▸ **Requests**:
1 > Retype the section of the document that opens with "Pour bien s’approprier" and closes with "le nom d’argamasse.".
2 > Take up the document again after its last words.

▸ **Document**:
>> BEGIN

Pour bien s’approprier les lieux, le visiteur peut se connecter avec ce bloc de corail vieux de plus de 200 ans, récupéré pour restaurer la salle du musée. Le bloc, d’une couleur rose poudrée, s’harmonise avec le lieu. L’entrée de salle a été travaillée avec de la pierre, tandis que les murs ont été érigés avec de l’argamasse, car lorsque l’architecture de l’hôpital militaire a été construite pendant la période française par Mahé de Labourdonnais pour accueillir marins, soldats et civils européens, le ciment n’était bien sûr pas encore d’actualité. Aussi, les matériaux de construction étaient composés de matières organiques, comme la pierre de corail, en plus du basalte, de l’argile et d’un mortier naturel connu sous le nom d’argamasse.

>> END

▸ **Material**:
>> BEGIN

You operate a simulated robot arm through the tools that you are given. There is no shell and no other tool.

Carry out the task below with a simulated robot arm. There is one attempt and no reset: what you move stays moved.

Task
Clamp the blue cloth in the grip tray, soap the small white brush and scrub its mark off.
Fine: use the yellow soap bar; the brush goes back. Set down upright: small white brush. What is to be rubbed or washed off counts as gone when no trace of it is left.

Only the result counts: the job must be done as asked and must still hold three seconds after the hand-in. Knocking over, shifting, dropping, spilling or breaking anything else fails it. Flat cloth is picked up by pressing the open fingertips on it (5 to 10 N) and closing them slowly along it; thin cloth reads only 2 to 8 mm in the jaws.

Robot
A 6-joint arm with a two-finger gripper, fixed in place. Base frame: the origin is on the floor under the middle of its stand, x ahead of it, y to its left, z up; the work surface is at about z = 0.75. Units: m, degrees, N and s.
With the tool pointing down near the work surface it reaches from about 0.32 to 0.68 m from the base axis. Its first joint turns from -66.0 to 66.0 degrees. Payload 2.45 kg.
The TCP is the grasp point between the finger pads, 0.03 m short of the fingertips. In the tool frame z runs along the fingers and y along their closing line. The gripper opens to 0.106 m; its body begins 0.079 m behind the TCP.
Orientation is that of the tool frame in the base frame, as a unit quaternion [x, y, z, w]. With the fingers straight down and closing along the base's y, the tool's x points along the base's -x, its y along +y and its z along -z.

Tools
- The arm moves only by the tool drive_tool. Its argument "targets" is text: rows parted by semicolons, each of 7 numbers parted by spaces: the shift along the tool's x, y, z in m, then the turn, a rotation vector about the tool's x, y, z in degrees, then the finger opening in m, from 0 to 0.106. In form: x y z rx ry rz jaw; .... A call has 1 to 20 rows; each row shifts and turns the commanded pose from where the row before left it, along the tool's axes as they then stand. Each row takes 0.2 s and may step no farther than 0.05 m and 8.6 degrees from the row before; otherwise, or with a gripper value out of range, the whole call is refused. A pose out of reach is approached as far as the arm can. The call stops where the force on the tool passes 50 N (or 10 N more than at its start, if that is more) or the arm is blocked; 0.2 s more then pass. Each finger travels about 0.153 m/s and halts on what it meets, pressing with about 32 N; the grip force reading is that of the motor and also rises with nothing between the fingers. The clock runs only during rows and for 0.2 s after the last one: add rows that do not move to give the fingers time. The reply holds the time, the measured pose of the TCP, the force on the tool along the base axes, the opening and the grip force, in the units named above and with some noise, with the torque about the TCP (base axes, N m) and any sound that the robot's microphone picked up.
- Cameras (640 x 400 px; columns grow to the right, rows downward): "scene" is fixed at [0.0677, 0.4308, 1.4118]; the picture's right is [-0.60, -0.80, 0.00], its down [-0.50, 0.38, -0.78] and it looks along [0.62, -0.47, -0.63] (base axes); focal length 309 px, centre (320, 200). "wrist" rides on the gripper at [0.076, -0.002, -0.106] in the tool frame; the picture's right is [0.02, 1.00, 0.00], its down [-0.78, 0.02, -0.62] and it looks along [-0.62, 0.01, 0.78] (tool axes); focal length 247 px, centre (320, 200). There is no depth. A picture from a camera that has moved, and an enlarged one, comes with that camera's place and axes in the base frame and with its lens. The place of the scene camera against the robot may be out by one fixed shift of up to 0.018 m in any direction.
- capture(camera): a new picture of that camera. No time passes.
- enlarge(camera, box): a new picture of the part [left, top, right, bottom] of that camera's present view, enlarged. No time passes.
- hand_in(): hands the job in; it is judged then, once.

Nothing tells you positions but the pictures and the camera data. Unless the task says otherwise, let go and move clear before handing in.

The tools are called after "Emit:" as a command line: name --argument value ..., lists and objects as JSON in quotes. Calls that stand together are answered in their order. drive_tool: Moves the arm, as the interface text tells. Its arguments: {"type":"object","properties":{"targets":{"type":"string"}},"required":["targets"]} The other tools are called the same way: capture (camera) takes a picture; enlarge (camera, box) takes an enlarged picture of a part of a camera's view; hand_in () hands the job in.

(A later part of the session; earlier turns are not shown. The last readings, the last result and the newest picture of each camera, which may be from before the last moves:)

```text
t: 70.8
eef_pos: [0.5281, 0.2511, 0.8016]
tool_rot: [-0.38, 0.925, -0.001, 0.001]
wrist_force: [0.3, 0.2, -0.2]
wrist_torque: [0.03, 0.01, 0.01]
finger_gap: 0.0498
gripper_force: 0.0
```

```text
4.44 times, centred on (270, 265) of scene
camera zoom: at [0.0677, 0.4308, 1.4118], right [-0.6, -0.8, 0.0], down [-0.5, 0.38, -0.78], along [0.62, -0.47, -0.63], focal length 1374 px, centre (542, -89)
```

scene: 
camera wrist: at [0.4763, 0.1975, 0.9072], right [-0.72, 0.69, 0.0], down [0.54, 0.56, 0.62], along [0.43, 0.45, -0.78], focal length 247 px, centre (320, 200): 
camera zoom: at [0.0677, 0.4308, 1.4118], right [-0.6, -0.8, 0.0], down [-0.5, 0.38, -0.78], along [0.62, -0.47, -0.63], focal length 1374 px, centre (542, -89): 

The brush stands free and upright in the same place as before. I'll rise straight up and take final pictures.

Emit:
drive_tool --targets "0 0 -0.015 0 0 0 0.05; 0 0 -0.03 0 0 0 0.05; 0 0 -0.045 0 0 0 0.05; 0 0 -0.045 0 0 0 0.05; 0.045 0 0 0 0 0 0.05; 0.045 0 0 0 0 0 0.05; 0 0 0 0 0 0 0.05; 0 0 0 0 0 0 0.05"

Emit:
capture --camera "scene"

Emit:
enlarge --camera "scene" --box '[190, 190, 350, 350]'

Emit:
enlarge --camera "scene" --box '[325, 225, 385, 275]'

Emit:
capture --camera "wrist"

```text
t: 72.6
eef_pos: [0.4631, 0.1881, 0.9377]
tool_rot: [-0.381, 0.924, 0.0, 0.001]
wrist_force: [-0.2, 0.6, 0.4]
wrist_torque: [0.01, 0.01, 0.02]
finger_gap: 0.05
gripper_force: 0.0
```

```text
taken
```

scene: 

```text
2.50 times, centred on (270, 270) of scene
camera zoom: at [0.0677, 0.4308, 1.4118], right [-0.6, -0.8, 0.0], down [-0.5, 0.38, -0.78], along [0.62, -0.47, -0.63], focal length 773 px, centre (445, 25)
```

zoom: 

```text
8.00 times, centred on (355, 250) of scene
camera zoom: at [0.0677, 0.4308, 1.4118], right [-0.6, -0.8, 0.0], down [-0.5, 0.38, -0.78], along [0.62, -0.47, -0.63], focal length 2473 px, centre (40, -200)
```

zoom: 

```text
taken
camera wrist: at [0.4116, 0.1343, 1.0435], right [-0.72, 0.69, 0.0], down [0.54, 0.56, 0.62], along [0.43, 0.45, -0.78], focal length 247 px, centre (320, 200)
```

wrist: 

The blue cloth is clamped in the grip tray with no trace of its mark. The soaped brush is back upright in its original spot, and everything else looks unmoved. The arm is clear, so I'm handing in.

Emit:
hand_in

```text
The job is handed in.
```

>> END

▸ **Answers for the exercise**:
1 >
Pour bien s’approprier les lieux, le visiteur peut se connecter avec ce bloc de corail vieux de plus de 200 ans, récupéré pour restaurer la salle du musée. Le bloc, d’une couleur rose poudrée, s’harmonise avec le lieu. L’entrée de salle a été travaillée avec de la pierre, tandis que les murs ont été érigés avec de l’argamasse, car lorsque l’architecture de l’hôpital militaire a été construite pendant la période française par Mahé de Labourdonnais pour accueillir marins, soldats et civils européens, le ciment n’était bien sûr pas encore d’actualité. Aussi, les matériaux de construction étaient composés de matières organiques, comme la pierre de corail, en plus du basalte, de l’argile et d’un mortier naturel connu sous le nom d’argamasse.

2 >
La technique de l’argamasse, révèle Rachel Moka, assistante de recherche du musée, était maîtrisée par les artisans de Pondichéry. Quant à la recette de l’argamasse, mariant traditions ancestrales et innovation, on apprend qu’elle comprend une grande liste d’ingrédients, à l’instar de chaux, de sable, de surkhi (morceaux et poudres de pots en terre cuites), de jus de noix de muscade, de mélasse et de bael (fruit en provenance de l’Inde). Le tout mélangé à de l’eau, pour donner un résultat tout en subtilité. Car derrière chaque pierre et chaque couche d’armagasse émerge le travail de force et de dur labeur des ancêtres.
C’est finalement grâce au soutien de l’US Ambassadors Fund for Cultural Preservation que le Musée de l’esclavage intercontinental a pu voir le jour, en 2023. En le visitant, on comprend d’ailleurs qu’il aura fallu briser cette falaise de corail pour en extraire des blocs en vue de la construction de l’hôpital, au 18e siècle. Une vidéo en 3D permet ainsi aux visiteurs d’assister à l’évolution architecturale de l’hôpital militaire. Maurice se devait d’ailleurs de créer ce musée en cette même place, car l’hôpital a été érigé par des esclavés, faisant de l’endroit un lieu hautement symbolique.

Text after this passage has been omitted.